# Problem statement:
From the listing below, pick out each line with the word "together".

(Entries from robot sessions)
— Start —

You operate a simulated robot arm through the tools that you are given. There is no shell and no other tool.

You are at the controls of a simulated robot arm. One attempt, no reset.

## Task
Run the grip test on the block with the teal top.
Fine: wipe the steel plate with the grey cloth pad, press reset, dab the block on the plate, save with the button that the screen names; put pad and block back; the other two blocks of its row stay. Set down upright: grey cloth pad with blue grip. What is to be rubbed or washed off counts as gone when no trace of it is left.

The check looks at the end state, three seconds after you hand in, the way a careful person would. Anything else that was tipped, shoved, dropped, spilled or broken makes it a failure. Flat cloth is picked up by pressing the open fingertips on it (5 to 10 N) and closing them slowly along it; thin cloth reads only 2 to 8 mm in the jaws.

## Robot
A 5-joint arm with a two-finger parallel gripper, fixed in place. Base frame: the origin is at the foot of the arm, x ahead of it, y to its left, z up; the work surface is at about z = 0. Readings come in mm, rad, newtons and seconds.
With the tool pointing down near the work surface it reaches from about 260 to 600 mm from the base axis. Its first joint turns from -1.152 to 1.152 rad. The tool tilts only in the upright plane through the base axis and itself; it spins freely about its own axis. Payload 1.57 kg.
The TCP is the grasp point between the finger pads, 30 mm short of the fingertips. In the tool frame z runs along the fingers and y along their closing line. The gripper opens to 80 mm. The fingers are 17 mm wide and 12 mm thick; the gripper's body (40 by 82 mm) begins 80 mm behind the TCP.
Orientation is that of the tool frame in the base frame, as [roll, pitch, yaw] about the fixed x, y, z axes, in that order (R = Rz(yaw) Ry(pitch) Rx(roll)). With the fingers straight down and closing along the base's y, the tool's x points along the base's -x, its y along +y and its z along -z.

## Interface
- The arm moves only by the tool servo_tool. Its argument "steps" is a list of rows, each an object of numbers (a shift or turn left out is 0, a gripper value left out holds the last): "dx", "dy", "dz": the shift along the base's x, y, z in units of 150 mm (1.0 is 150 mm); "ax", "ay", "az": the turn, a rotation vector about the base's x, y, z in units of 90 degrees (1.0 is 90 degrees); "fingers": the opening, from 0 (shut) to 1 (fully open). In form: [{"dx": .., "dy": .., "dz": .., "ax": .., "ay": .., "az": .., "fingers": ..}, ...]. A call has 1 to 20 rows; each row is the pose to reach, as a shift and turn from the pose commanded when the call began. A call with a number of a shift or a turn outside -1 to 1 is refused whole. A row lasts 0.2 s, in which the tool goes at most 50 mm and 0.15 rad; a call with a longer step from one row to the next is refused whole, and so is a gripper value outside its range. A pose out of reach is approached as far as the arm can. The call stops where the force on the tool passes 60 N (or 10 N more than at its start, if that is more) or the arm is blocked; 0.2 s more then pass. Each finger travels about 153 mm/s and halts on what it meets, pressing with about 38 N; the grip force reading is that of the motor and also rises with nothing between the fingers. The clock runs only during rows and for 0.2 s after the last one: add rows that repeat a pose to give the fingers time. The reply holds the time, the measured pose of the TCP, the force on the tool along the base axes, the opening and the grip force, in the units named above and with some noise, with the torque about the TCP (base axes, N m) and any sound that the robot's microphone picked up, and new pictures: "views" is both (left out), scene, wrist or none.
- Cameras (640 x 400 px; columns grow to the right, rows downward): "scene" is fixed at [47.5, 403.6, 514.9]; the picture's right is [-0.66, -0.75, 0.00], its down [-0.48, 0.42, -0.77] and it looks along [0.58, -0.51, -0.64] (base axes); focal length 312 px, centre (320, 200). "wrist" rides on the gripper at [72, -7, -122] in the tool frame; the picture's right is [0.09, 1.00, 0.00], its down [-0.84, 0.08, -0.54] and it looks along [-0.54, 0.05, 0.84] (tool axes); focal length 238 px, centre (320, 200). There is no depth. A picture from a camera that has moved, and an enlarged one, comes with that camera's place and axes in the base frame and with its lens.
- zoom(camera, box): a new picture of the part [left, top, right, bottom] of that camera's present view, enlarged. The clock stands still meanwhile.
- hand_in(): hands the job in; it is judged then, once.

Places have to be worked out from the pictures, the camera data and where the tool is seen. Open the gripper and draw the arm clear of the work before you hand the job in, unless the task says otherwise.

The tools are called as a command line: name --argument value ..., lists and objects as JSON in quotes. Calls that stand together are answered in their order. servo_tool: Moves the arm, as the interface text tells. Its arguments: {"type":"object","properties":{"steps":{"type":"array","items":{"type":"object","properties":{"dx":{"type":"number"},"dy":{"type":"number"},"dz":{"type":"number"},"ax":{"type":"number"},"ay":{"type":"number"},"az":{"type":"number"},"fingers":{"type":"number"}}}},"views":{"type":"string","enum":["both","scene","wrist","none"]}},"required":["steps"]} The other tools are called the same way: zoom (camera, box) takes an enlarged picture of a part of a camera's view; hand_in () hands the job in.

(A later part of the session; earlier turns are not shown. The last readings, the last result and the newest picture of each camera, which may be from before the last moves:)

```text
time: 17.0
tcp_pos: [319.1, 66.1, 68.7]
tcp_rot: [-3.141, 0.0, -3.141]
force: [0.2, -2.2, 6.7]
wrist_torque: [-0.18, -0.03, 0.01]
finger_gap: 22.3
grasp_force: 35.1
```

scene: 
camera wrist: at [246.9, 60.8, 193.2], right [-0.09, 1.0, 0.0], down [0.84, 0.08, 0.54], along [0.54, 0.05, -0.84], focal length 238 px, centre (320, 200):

— End —
— Start —

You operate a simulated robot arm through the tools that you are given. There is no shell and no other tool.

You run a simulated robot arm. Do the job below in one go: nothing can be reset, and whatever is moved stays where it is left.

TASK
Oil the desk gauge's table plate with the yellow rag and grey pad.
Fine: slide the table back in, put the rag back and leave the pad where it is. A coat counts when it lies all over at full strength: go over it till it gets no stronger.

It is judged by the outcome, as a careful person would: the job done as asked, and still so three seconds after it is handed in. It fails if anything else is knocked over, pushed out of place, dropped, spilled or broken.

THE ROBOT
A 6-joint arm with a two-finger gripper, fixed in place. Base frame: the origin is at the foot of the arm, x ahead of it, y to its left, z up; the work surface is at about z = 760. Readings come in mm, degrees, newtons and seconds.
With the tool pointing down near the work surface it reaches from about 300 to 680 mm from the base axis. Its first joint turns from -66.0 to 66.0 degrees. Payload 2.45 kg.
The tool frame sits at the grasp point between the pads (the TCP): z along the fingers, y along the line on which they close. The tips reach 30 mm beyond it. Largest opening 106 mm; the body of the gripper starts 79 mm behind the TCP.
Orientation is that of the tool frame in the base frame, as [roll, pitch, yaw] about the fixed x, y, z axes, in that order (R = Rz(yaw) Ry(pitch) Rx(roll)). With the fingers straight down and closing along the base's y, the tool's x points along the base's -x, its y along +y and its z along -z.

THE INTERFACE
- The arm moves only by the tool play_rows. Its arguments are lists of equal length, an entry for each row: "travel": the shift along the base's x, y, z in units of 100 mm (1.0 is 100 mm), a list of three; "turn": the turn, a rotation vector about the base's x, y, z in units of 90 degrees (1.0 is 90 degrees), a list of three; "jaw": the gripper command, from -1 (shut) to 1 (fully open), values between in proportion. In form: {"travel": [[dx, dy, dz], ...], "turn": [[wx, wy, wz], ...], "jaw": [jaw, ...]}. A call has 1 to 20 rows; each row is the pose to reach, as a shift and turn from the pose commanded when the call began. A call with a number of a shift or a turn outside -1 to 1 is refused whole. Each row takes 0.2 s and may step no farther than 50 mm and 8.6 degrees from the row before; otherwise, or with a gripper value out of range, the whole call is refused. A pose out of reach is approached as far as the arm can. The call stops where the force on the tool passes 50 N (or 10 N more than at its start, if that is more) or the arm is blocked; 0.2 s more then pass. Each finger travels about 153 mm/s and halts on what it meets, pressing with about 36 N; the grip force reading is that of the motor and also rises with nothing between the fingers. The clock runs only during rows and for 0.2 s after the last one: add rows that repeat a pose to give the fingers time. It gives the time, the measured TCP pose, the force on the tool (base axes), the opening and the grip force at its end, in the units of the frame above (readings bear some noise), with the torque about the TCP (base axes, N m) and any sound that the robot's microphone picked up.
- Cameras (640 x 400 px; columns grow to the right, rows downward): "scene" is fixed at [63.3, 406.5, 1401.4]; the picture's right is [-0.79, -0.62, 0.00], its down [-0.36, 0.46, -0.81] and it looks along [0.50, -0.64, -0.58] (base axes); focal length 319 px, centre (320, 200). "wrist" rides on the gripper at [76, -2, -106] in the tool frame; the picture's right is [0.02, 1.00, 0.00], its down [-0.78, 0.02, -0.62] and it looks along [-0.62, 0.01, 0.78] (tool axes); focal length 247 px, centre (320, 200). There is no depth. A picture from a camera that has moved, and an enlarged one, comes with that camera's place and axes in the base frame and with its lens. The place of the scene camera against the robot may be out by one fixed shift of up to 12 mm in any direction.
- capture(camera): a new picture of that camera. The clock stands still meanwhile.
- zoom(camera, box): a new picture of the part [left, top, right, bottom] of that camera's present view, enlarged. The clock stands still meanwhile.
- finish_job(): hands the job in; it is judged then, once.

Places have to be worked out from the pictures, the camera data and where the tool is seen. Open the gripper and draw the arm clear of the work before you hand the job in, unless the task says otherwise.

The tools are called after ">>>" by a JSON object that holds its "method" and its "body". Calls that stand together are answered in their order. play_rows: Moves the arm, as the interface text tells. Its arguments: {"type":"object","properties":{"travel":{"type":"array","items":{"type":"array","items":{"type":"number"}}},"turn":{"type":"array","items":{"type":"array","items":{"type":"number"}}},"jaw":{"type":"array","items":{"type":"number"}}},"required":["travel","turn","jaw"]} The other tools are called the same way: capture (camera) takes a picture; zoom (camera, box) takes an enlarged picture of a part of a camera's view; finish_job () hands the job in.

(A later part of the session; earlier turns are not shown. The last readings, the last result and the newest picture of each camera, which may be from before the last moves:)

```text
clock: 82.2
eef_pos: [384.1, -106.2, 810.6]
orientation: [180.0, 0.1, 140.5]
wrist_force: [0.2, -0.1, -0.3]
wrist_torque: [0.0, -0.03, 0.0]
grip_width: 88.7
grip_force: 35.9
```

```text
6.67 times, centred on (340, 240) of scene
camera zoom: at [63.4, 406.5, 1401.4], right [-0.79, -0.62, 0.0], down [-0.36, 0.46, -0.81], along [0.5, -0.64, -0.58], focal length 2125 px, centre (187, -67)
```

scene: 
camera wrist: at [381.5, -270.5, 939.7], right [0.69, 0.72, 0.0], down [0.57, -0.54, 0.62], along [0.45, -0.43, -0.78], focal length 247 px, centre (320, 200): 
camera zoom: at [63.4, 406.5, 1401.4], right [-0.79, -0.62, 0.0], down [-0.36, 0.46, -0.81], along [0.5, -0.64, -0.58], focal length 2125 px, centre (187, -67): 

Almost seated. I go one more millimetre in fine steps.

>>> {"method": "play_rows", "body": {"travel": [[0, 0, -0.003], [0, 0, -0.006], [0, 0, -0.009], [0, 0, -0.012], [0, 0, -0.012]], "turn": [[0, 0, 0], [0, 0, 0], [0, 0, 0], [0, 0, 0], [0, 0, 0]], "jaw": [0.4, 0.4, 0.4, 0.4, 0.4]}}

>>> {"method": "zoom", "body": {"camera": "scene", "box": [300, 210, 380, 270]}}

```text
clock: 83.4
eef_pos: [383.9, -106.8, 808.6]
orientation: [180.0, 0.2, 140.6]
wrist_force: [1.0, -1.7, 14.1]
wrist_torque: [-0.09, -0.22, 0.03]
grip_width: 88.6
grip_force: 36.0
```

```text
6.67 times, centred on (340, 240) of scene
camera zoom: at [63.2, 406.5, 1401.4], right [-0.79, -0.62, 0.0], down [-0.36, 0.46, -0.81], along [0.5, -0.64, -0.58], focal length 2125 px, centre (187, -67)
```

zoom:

— End —

# Solved problem:
The tools are called as a command line: name --argument value ..., lists and objects as JSON in quotes. Calls that stand together are answered in their order. servo_tool: Moves the arm, as the interface text tells. Its arguments: {"type":"object","properties":{"steps":{"type":"array","items":{"type":"object","properties":{"dx":{"type":"number"},"dy":{"type":"number"},"dz":{"type":"number"},"ax":{"type":"number"},"ay":{"type":"number"},"az":{"type":"number"},"fingers":{"type":"number"}}}},"views":{"type":"string","enum":["both","scene","wrist","none"]}},"required":["steps"]} The other tools are called the same way: zoom (camera, box) takes an enlarged picture of a part of a camera's view; hand_in () hands the job in.
The tools are called after ">>>" by a JSON object that holds its "method" and its "body". Calls that stand together are answered in their order. play_rows: Moves the arm, as the interface text tells. Its arguments: {"type":"object","properties":{"travel":{"type":"array","items":{"type":"array","items":{"type":"number"}}},"turn":{"type":"array","items":{"type":"array","items":{"type":"number"}}},"jaw":{"type":"array","items":{"type":"number"}}},"required":["travel","turn","jaw"]} The other tools are called the same way: capture (camera) takes a picture; zoom (camera, box) takes an enlarged picture of a part of a camera's view; finish_job () hands the job in.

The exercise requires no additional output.